Um zunächst einen Austausch zum aktuellen Forschungsstand auf dem Gebiet der Endophyten als Pflanzenschutz- und Stärkungsmittel zu erreichen, veranstaltete die Arbeitsgruppe von Professor Patel unter dem Schirm der COST Action FA1103 einen internationalen Workshop zum Thema "Application Techniques of Endophytes". Im Rahmen des zweitägigen Workshops, welcher im Juli 2014 an der FH Bielefeld stattfand, wurden Vorträge zu aktuellen Forschungsaktivitäten präsentiert, die im Anschluss unter der Moderation von Professor Patel vom Fachpublikum rege diskutiert wurden und sicher zu der einen oder anderen Idee oder Kooperation geführt haben.

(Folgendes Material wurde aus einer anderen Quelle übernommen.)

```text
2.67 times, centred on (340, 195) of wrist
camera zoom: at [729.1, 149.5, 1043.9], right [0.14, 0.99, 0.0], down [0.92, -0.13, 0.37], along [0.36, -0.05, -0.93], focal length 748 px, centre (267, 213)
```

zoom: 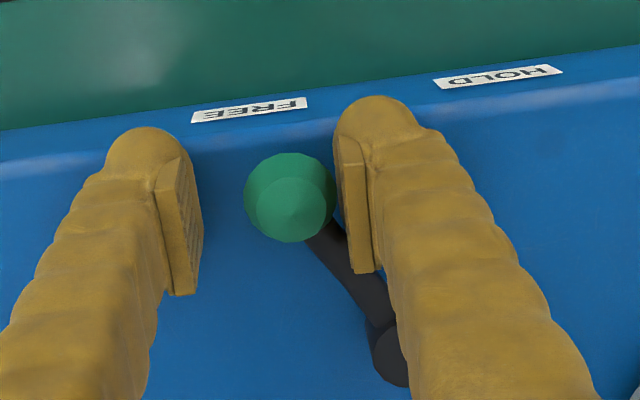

Der Workshop endete mit einer Diskussion zu verschiedenen offenen Fragen, zum Beispiel:  "Wie sieht die optimale Pflanzenschutz- bzw. Pflanzenstärkungsmaßnahme unter der Verwendung von Endophyten aus?" und "Wie erreichen wir dieses Ziel auch in Hinblick auf die spätere Zulassung?". Um einige dieser Fragen in naher Zukunft zu klären und die Ideen in die Tat umzusetzen, wurden die Ergebnisse der Diskussionsrunde zusammengefasst und werden als Schlusswort zusammen mit den Kurzbeiträgen zu den präsentierten Vorträgen im Verlag der FH Bielefeld veröffentlicht und sind somit weltweit zu erwerben und zitierbar.